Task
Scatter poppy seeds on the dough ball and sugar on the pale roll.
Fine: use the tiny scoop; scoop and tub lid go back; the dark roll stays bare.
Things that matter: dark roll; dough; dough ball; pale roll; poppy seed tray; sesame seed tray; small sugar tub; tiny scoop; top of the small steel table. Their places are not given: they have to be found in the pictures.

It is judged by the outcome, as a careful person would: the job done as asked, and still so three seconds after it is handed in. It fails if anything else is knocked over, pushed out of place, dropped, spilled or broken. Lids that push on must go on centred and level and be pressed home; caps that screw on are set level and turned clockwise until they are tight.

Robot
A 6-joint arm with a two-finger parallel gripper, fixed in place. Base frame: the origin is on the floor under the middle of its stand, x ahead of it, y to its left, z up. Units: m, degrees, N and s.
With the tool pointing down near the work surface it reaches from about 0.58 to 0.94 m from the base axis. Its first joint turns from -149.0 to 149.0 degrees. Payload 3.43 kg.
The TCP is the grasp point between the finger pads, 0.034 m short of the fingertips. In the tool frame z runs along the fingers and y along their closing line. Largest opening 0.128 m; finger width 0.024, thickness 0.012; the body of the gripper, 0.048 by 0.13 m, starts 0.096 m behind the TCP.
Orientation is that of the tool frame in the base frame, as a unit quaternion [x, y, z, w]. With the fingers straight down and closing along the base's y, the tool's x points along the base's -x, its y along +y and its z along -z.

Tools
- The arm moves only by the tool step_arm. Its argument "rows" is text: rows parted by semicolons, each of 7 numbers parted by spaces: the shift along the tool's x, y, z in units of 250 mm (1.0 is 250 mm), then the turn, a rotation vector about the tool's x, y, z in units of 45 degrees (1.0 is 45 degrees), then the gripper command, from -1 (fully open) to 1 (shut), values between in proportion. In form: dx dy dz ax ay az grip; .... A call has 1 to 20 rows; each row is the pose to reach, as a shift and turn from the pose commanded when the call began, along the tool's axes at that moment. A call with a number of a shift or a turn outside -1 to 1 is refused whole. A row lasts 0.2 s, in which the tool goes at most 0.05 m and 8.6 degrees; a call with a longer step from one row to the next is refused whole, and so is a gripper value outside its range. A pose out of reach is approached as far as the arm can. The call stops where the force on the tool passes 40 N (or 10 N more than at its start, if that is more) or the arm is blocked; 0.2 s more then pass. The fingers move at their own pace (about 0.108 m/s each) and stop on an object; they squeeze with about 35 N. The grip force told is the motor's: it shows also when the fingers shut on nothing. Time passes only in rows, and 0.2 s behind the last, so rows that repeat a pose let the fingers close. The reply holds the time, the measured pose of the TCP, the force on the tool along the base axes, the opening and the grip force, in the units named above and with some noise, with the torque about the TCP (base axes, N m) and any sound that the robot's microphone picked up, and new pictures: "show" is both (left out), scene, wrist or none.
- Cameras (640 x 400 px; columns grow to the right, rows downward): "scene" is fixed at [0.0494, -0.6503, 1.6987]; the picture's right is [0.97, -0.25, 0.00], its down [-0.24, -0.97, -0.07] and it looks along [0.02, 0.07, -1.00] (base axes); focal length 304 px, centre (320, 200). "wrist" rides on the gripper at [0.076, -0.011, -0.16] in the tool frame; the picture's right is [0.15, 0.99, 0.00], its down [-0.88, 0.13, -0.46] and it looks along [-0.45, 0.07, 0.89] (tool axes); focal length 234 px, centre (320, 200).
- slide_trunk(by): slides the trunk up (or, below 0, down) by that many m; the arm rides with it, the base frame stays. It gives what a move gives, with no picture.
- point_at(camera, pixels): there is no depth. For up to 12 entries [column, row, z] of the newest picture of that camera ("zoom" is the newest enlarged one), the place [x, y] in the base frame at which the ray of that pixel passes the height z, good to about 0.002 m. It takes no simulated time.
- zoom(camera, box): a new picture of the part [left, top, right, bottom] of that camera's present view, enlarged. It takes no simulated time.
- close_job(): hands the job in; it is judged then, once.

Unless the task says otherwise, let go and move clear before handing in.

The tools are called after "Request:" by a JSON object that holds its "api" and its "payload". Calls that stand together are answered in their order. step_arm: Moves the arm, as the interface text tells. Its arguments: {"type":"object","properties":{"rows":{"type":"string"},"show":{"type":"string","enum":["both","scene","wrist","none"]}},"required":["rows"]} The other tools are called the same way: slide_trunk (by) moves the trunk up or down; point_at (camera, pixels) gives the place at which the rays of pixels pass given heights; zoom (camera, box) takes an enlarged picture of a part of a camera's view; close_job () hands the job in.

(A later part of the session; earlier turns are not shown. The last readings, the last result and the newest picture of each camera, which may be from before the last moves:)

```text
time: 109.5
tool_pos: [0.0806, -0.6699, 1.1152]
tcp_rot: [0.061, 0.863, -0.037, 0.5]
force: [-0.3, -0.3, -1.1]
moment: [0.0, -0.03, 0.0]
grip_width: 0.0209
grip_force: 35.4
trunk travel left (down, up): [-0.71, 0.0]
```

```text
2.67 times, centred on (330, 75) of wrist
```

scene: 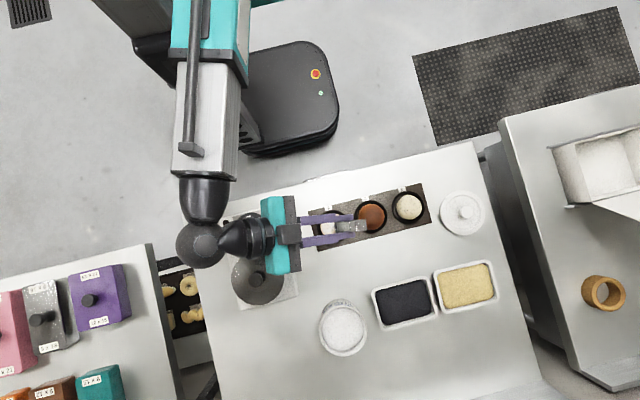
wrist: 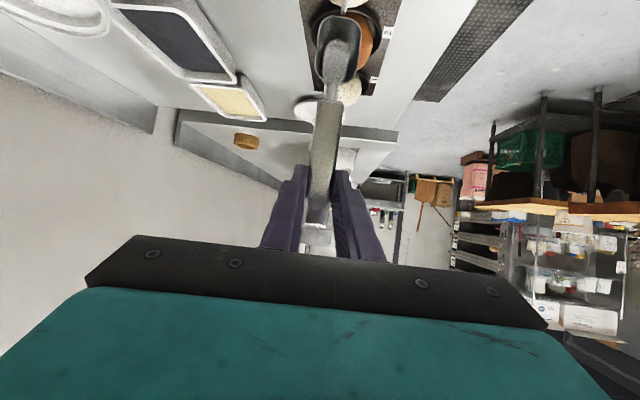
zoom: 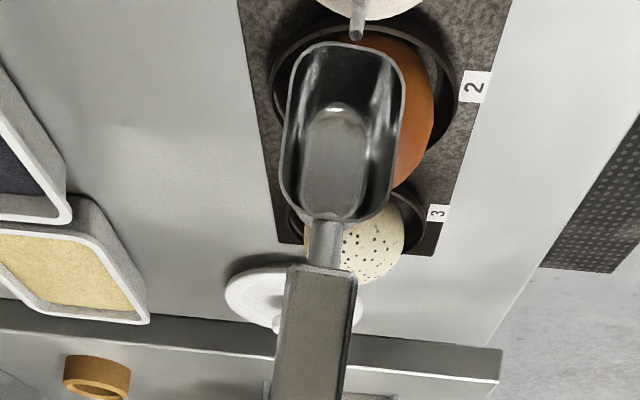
• • • • •
◆ **Exercise instructions**: Repeat the lines above exactly, and keep every picture out.

◆ **The completed task**:
Task
Scatter poppy seeds on the dough ball and sugar on the pale roll.
Fine: use the tiny scoop; scoop and tub lid go back; the dark roll stays bare.
Things that matter: dark roll; dough; dough ball; pale roll; poppy seed tray; sesame seed tray; small sugar tub; tiny scoop; top of the small steel table. Their places are not given: they have to be found in the pictures.

It is judged by the outcome, as a careful person would: the job done as asked, and still so three seconds after it is handed in. It fails if anything else is knocked over, pushed out of place, dropped, spilled or broken. Lids that push on must go on centred and level and be pressed home; caps that screw on are set level and turned clockwise until they are tight.

Robot
A 6-joint arm with a two-finger parallel gripper, fixed in place. Base frame: the origin is on the floor under the middle of its stand, x ahead of it, y to its left, z up. Units: m, degrees, N and s.
With the tool pointing down near the work surface it reaches from about 0.58 to 0.94 m from the base axis. Its first joint turns from -149.0 to 149.0 degrees. Payload 3.43 kg.
The TCP is the grasp point between the finger pads, 0.034 m short of the fingertips. In the tool frame z runs along the fingers and y along their closing line. Largest opening 0.128 m; finger width 0.024, thickness 0.012; the body of the gripper, 0.048 by 0.13 m, starts 0.096 m behind the TCP.
Orientation is that of the tool frame in the base frame, as a unit quaternion [x, y, z, w]. With the fingers straight down and closing along the base's y, the tool's x points along the base's -x, its y along +y and its z along -z.

Tools
- The arm moves only by the tool step_arm. Its argument "rows" is text: rows parted by semicolons, each of 7 numbers parted by spaces: the shift along the tool's x, y, z in units of 250 mm (1.0 is 250 mm), then the turn, a rotation vector about the tool's x, y, z in units of 45 degrees (1.0 is 45 degrees), then the gripper command, from -1 (fully open) to 1 (shut), values between in proportion. In form: dx dy dz ax ay az grip; .... A call has 1 to 20 rows; each row is the pose to reach, as a shift and turn from the pose commanded when the call began, along the tool's axes at that moment. A call with a number of a shift or a turn outside -1 to 1 is refused whole. A row lasts 0.2 s, in which the tool goes at most 0.05 m and 8.6 degrees; a call with a longer step from one row to the next is refused whole, and so is a gripper value outside its range. A pose out of reach is approached as far as the arm can. The call stops where the force on the tool passes 40 N (or 10 N more than at its start, if that is more) or the arm is blocked; 0.2 s more then pass. The fingers move at their own pace (about 0.108 m/s each) and stop on an object; they squeeze with about 35 N. The grip force told is the motor's: it shows also when the fingers shut on nothing. Time passes only in rows, and 0.2 s behind the last, so rows that repeat a pose let the fingers close. The reply holds the time, the measured pose of the TCP, the force on the tool along the base axes, the opening and the grip force, in the units named above and with some noise, with the torque about the TCP (base axes, N m) and any sound that the robot's microphone picked up, and new pictures: "show" is both (left out), scene, wrist or none.
- Cameras (640 x 400 px; columns grow to the right, rows downward): "scene" is fixed at [0.0494, -0.6503, 1.6987]; the picture's right is [0.97, -0.25, 0.00], its down [-0.24, -0.97, -0.07] and it looks along [0.02, 0.07, -1.00] (base axes); focal length 304 px, centre (320, 200). "wrist" rides on the gripper at [0.076, -0.011, -0.16] in the tool frame; the picture's right is [0.15, 0.99, 0.00], its down [-0.88, 0.13, -0.46] and it looks along [-0.45, 0.07, 0.89] (tool axes); focal length 234 px, centre (320, 200).
- slide_trunk(by): slides the trunk up (or, below 0, down) by that many m; the arm rides with it, the base frame stays. It gives what a move gives, with no picture.
- point_at(camera, pixels): there is no depth. For up to 12 entries [column, row, z] of the newest picture of that camera ("zoom" is the newest enlarged one), the place [x, y] in the base frame at which the ray of that pixel passes the height z, good to about 0.002 m. It takes no simulated time.
- zoom(camera, box): a new picture of the part [left, top, right, bottom] of that camera's present view, enlarged. It takes no simulated time.
- close_job(): hands the job in; it is judged then, once.

Unless the task says otherwise, let go and move clear before handing in.

The tools are called after "Request:" by a JSON object that holds its "api" and its "payload". Calls that stand together are answered in their order. step_arm: Moves the arm, as the interface text tells. Its arguments: {"type":"object","properties":{"rows":{"type":"string"},"show":{"type":"string","enum":["both","scene","wrist","none"]}},"required":["rows"]} The other tools are called the same way: slide_trunk (by) moves the trunk up or down; point_at (camera, pixels) gives the place at which the rays of pixels pass given heights; zoom (camera, box) takes an enlarged picture of a part of a camera's view; close_job () hands the job in.

(A later part of the session; earlier turns are not shown. The last readings, the last result and the newest picture of each camera, which may be from before the last moves:)

```text
time: 109.5
tool_pos: [0.0806, -0.6699, 1.1152]
tcp_rot: [0.061, 0.863, -0.037, 0.5]
force: [-0.3, -0.3, -1.1]
moment: [0.0, -0.03, 0.0]
grip_width: 0.0209
grip_force: 35.4
trunk travel left (down, up): [-0.71, 0.0]
```

```text
2.67 times, centred on (330, 75) of wrist
```

scene: 
wrist: 
zoom: 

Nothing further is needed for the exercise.